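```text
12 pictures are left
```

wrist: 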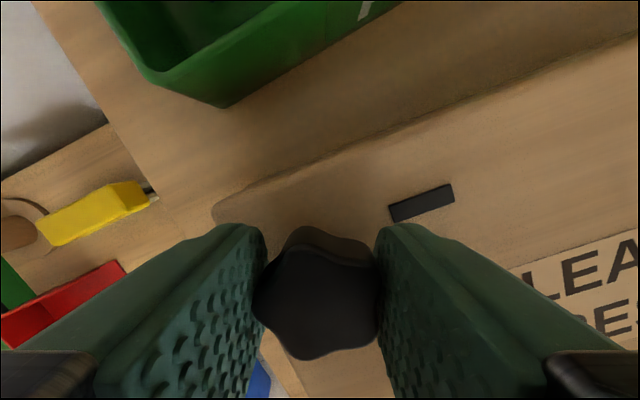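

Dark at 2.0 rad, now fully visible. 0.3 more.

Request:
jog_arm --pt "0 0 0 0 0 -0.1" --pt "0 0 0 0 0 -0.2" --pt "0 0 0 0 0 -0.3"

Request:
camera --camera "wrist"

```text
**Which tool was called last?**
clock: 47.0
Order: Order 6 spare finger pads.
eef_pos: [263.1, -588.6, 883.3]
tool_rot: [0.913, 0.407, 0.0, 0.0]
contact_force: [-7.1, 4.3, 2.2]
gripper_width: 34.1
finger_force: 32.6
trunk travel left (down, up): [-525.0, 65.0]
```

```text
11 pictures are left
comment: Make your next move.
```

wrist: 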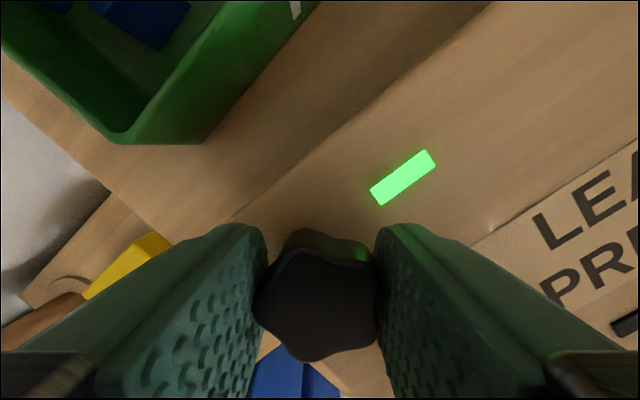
++++++++
* Task instructions
Transcribe the material exactly, keeping every word and none of the pictures.

* Exercise output
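```text
12 pictures are left
```

wrist: 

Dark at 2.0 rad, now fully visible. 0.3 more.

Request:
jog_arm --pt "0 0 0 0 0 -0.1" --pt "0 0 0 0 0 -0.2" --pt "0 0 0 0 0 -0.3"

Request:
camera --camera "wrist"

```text
**Which tool was called last?**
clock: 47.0
Order: Order 6 spare finger pads.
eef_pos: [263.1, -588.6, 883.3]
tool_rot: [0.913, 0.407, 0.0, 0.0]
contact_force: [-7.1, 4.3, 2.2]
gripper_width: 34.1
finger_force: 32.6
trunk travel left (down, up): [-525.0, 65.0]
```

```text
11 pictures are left
comment: Make your next move.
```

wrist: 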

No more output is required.